The sly implication of those lines is that Irving's opponents are afraid to confront him. What Hitchens ignores is the position that Deborah Lipstadt has taken for years: that to debate Holocaust deniers implies they are expressing a fact-based vision of history. Shilling for Hitler, Irving is expressing no such thing....

Any honest person who talks about David Irving and the censoring of history has to acknowledge that the censoring has been attempted by David Irving himself. This is what the libel trial was about -- Irving's attempts to censor Lipstadt's "Denying the Holocaust" -- though, as the trial showed, the claims Lipstadt made against Irving are demonstrably true. This is not the only piece of litigation Irving has attempted or threatened. His lawsuit threats delayed for years the British publication of historian John Lukacs' "The Hitler of History." When it did appear in Britain, it was published in an edition that bowdlerized Lukacs' case against Irving. These very real attempts to quash the work of historians are never mentioned by Irving's defenders. But somehow, the work of historians who set out to prove the deceptions in Irving's work is depicted as an attempt at censorship, or a way of inhibiting historical examination.

It might be worth pointing out here that Lipstadt, who is Jewish, makes a point in "History on Trial" of speaking against censoring Holocaust deniers, not just from a freedom-of-speech standpoint but from the standpoint that censorship gives work the allure of the forbidden. And she is harsh and direct on the use of the Holocaust to strengthen Jewish identity. "Jews," she writes, "have survived despite antisemitism not because of it."

Posted by Daniel Radosh

Comments

This all sounds so familiar.

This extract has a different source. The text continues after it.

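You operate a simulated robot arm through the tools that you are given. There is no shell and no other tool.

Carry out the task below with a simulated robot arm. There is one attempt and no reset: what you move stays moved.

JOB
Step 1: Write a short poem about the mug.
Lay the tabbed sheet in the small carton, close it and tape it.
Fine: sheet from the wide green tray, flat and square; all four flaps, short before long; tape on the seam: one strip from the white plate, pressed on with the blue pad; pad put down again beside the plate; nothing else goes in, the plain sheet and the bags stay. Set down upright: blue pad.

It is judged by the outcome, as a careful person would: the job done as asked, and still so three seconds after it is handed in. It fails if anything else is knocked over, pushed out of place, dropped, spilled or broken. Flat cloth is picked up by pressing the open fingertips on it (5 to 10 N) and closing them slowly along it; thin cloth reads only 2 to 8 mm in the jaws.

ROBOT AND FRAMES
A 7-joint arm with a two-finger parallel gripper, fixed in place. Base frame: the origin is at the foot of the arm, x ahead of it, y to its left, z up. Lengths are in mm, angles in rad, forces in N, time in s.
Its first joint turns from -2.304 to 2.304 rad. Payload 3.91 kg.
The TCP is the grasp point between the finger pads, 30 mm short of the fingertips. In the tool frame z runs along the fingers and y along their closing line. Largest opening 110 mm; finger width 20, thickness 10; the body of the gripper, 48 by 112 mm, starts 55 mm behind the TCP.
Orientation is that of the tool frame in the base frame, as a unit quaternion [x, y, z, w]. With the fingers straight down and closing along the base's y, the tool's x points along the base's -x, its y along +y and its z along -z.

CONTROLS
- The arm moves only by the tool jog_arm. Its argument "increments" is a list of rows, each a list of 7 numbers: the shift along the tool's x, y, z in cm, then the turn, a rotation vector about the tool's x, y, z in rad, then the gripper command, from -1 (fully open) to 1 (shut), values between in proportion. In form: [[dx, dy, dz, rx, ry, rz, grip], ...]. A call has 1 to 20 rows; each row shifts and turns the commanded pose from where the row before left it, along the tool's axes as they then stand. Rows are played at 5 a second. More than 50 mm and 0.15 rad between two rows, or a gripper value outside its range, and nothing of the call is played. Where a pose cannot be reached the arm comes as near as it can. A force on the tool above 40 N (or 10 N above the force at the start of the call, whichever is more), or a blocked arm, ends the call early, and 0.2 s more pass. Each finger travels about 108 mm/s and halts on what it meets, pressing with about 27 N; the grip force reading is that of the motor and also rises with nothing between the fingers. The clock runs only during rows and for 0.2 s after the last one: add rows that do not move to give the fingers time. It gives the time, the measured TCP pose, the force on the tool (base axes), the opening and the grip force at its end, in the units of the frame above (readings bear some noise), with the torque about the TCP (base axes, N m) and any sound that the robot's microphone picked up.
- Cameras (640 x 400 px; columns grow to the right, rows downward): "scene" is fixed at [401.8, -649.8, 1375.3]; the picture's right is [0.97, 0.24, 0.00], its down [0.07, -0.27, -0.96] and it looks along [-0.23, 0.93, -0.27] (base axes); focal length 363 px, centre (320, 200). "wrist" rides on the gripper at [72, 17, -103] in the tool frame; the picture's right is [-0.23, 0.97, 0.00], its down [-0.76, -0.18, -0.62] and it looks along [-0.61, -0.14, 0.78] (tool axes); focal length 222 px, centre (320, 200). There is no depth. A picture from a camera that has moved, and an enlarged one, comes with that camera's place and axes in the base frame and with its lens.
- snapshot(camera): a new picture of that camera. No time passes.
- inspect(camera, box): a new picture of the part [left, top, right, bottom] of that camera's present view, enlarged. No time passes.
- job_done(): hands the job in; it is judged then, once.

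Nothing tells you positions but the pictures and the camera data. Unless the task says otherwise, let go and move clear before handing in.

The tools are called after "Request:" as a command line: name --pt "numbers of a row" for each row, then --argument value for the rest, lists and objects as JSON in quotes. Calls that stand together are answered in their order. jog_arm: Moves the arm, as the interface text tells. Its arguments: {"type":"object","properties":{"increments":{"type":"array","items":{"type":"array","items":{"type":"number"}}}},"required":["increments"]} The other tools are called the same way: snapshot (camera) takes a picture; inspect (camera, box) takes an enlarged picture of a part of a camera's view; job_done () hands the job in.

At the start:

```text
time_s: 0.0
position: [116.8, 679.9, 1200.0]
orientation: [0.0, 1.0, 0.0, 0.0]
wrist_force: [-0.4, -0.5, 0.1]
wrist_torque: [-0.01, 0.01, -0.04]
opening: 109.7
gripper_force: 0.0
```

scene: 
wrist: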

About ten years ago the editors at a number of student newspapers (including, I'm sad to say, at my own school, and probably at yours, too), managed to convince themselves that the principles of free speech -- or maybe even the text of the First Amendment -- required them to accept advertisements claiming the Holocaust never happened.

It's disturbing to think that some of these people are still working in news, but haven't acquired any more sense as they got older.